What is required — Extend the page excerpt, starting right after its last sentence.

Page excerpt —

The foregoing summary of the Investment
Agreement is qualified in its entirety by reference to the complete agreement, a
copy of which is attached hereto as Exhibit 10.1 and incorporated herein by
reference. On June 7, 2010, the Company issued a press release
announcing its entry into the Investment Agreement and the closing of the sale
of the first 400,000 shares of Series A-1 Preferred Stock, a copy of which is
attached hereto as Exhibit 99.1 and incorporated herein by
reference.
Registration Rights
Agreement
Pursuant to the terms of a Registration
Rights Agreement dated June 7, 2010, among the Company and the Purchasers, the
Company agreed to file and cause to become and remain effective at all times
following the first anniversary of the date of the Investment Agreement a
registration statement covering the Series A Preferred Stock and the Common
Stock issuable upon conversion of the Series A Preferred Stock. The
expenses of the filing of such registration statement (including any expenses of
the Purchasers) will be borne by the Company. The foregoing summary
of the Registration Rights Agreement is qualified in its entirety by reference
to the complete agreement, a copy of which is attached hereto as Exhibit 10.3
and incorporated herein by reference.

Data section —
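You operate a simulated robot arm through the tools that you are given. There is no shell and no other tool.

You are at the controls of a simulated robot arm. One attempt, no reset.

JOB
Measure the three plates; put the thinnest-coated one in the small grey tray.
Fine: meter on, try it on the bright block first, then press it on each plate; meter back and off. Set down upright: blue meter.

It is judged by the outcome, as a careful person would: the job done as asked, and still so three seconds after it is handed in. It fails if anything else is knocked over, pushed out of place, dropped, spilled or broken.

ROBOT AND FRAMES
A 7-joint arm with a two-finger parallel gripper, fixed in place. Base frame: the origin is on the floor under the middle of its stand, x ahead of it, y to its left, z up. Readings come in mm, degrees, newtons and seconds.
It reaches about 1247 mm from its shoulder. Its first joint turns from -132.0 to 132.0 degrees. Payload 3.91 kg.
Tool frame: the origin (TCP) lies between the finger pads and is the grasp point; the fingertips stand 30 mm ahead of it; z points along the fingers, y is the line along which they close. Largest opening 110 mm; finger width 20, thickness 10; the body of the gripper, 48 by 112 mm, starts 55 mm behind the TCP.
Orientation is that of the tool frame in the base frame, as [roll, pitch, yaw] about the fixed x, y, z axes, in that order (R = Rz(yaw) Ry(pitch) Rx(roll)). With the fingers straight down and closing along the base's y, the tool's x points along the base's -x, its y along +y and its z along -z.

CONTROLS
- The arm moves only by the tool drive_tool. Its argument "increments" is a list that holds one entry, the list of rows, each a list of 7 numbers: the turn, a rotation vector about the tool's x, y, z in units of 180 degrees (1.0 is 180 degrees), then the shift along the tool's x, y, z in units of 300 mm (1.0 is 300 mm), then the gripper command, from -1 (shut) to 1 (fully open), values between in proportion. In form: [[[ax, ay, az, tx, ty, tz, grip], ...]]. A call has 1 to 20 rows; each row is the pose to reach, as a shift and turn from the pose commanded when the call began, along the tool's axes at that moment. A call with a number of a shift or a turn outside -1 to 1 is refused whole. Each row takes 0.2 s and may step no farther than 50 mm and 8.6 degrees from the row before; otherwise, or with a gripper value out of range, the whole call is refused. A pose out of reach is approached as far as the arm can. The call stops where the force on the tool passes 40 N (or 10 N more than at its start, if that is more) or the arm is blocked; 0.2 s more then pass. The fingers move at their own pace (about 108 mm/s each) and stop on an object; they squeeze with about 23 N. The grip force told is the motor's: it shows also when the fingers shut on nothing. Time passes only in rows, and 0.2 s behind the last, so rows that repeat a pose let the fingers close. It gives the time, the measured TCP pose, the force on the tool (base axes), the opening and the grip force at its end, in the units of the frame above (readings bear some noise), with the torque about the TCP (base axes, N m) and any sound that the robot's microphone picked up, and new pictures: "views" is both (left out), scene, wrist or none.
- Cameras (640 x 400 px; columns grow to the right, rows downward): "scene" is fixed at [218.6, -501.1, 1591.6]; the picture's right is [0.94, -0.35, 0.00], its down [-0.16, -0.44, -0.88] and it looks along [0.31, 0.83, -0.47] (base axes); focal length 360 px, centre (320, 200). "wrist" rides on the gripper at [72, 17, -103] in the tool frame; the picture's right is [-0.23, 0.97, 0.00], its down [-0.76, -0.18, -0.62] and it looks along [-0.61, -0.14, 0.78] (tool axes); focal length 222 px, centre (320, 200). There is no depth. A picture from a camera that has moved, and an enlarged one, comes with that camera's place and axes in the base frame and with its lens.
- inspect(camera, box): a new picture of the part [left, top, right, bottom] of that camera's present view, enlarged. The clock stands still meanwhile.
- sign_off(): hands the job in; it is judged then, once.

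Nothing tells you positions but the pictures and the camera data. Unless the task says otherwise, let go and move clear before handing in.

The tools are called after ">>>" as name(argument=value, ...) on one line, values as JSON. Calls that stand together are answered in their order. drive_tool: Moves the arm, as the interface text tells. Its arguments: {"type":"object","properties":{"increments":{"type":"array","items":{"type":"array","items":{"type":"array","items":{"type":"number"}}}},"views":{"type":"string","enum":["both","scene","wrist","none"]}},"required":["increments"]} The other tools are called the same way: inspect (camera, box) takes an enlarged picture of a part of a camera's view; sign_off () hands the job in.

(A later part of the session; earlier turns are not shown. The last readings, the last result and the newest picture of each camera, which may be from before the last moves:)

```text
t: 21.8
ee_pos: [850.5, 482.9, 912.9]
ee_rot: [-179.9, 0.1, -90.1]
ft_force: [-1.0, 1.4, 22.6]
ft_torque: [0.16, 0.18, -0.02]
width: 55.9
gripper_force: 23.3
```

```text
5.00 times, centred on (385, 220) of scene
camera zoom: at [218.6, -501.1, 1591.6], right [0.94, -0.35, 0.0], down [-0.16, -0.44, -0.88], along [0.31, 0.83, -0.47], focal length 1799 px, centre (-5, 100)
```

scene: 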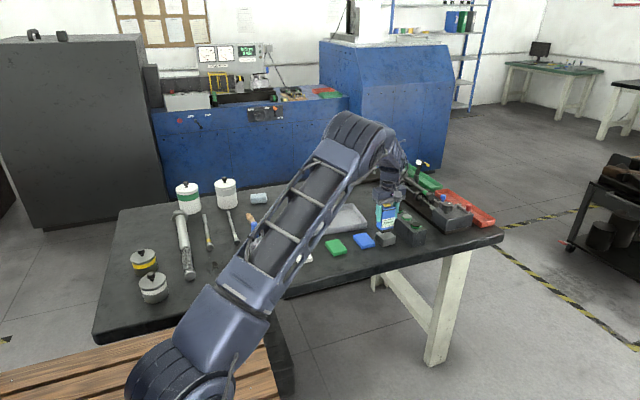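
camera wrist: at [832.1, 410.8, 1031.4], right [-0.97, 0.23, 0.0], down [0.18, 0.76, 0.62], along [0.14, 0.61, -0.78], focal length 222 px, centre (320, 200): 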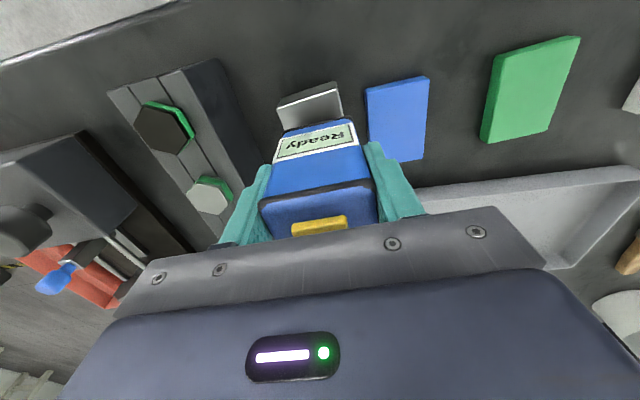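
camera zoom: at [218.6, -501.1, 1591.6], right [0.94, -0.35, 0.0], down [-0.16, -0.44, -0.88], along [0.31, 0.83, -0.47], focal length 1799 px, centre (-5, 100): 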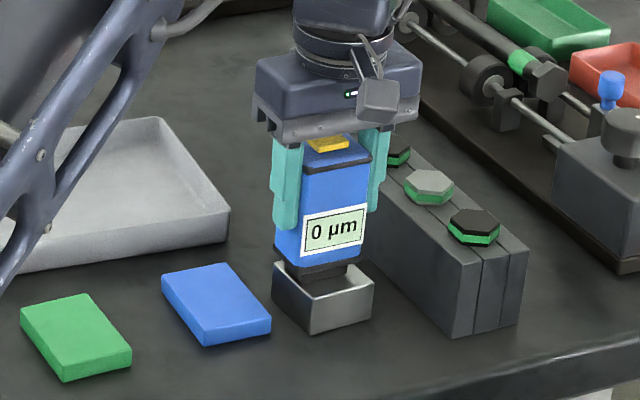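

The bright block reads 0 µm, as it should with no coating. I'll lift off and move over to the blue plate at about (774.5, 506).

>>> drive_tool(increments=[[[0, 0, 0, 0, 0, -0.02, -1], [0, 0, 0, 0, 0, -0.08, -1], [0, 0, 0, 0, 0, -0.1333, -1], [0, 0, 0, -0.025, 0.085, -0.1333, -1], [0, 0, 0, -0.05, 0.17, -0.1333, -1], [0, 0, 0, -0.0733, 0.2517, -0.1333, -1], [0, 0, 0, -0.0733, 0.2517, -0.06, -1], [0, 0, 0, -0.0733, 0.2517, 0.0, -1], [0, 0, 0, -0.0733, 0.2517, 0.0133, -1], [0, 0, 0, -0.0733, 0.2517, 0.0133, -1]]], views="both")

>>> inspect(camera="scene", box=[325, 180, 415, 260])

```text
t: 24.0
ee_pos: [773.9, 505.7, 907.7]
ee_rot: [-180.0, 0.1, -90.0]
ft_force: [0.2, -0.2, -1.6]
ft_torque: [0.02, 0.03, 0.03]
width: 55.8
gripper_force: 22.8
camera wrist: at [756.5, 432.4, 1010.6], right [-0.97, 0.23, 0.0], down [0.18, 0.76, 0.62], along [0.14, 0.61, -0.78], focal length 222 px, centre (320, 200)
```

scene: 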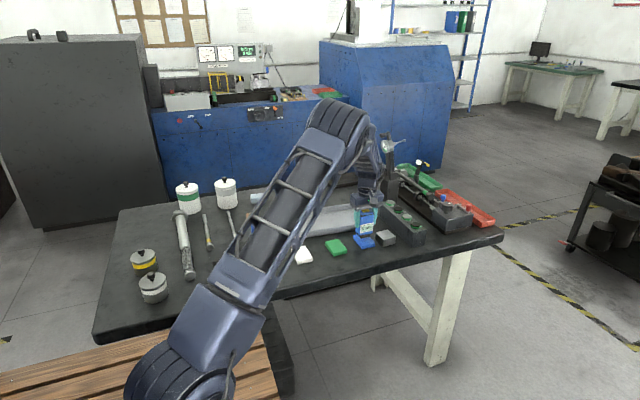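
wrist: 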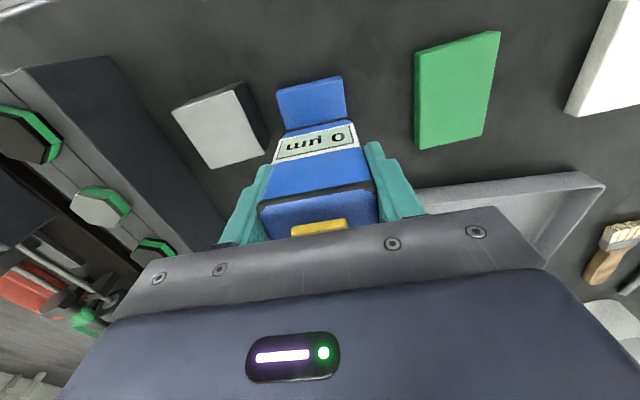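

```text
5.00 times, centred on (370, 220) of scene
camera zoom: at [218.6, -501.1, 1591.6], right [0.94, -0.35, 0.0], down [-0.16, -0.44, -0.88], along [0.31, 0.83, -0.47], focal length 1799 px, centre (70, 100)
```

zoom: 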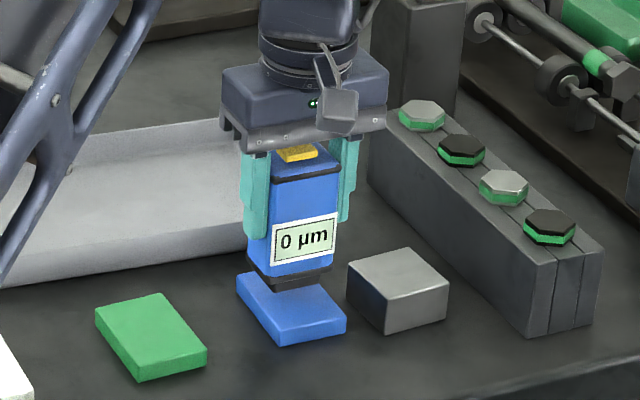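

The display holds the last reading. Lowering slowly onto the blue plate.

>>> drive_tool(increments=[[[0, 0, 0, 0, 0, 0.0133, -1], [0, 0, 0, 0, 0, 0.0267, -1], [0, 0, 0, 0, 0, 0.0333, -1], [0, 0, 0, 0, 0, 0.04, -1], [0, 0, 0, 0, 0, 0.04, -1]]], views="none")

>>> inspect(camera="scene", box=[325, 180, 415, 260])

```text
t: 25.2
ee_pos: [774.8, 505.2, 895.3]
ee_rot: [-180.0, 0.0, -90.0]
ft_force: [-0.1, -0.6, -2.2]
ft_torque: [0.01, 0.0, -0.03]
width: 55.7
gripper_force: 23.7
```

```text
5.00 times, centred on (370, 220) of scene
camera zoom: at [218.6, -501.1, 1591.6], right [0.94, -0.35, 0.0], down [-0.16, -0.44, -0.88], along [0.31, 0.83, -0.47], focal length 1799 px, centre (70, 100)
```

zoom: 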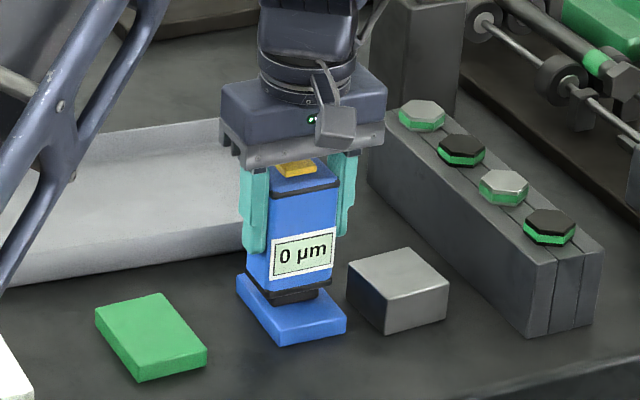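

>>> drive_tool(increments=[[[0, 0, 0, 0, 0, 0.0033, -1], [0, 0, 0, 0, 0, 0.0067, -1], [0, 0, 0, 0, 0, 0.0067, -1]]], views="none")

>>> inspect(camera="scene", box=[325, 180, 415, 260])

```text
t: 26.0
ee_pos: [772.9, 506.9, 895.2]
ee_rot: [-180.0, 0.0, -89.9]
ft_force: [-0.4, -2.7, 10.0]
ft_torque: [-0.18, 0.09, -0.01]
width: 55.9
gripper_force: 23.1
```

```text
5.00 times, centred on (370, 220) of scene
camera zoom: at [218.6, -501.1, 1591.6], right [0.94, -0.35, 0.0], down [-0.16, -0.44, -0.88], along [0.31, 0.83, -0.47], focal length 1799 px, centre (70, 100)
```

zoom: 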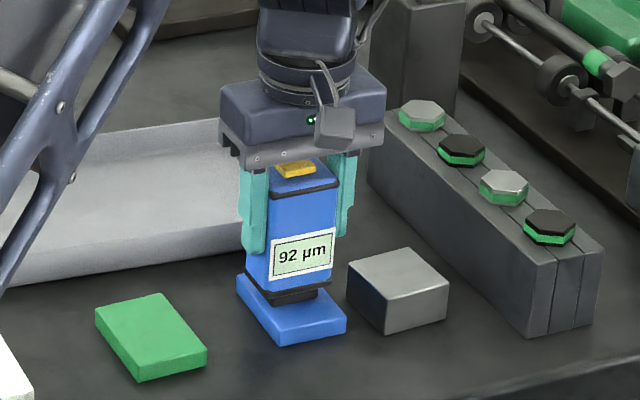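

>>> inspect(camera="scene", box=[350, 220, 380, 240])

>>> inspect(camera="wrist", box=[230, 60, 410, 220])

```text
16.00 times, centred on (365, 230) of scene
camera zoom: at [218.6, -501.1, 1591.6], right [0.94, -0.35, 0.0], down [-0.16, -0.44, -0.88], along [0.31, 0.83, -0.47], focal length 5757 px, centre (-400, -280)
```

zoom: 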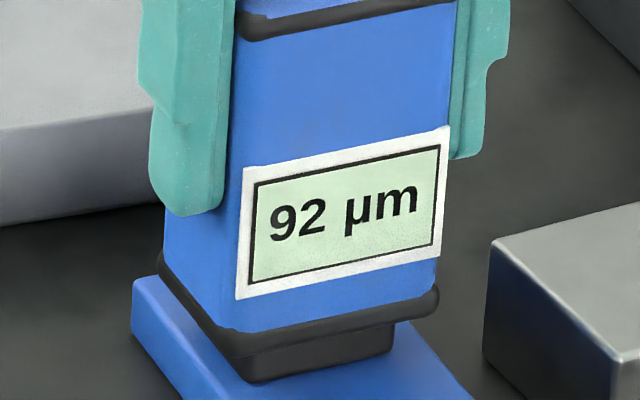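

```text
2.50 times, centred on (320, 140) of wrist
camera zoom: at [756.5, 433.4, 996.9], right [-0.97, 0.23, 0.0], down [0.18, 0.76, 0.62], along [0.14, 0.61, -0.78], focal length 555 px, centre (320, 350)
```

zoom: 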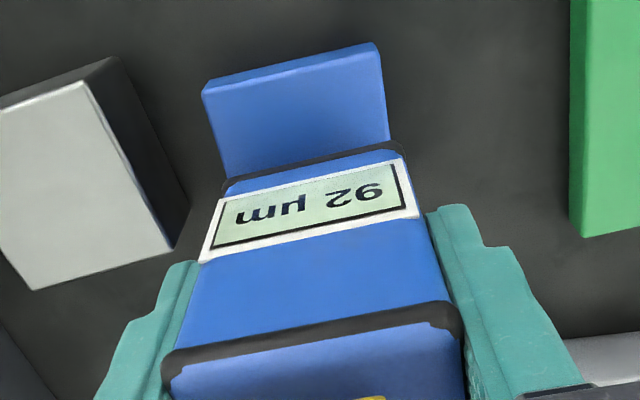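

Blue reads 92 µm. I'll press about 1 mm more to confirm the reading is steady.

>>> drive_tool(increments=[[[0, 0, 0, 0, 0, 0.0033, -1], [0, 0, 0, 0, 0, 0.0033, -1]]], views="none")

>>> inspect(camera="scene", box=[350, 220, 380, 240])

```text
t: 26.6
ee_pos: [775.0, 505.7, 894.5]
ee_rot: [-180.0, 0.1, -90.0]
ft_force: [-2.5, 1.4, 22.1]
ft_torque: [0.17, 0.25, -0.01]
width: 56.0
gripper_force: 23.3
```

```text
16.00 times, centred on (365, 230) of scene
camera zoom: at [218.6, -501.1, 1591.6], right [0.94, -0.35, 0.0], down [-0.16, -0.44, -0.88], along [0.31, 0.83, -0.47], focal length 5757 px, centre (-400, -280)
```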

Task result —
Amendment
to Deerfield Facility Agreement
As described above, and as previously
disclosed in the Company’s Current Report on Form 8-K filed with the Commission
on November 5, 2007, the Company and the Deerfield Purchasers had previously
entered into the Facility Agreement on October 30, 2007. In
connection with the entry into the Investment Agreement, on June 7, 2010, the
Company and Deerfield entered into that First Amendment to Facility Agreement
(the “Facility
Amendment”), a copy of which is attached hereto as Exhibit
10.4. Among other items, pursuant to the Facility Agreement, the
maturity date of the outstanding principal outstanding pursuant to the loan
under the Facility Agreement was extended from October 30, 2012 to June 30,
2015.
Item
3.02.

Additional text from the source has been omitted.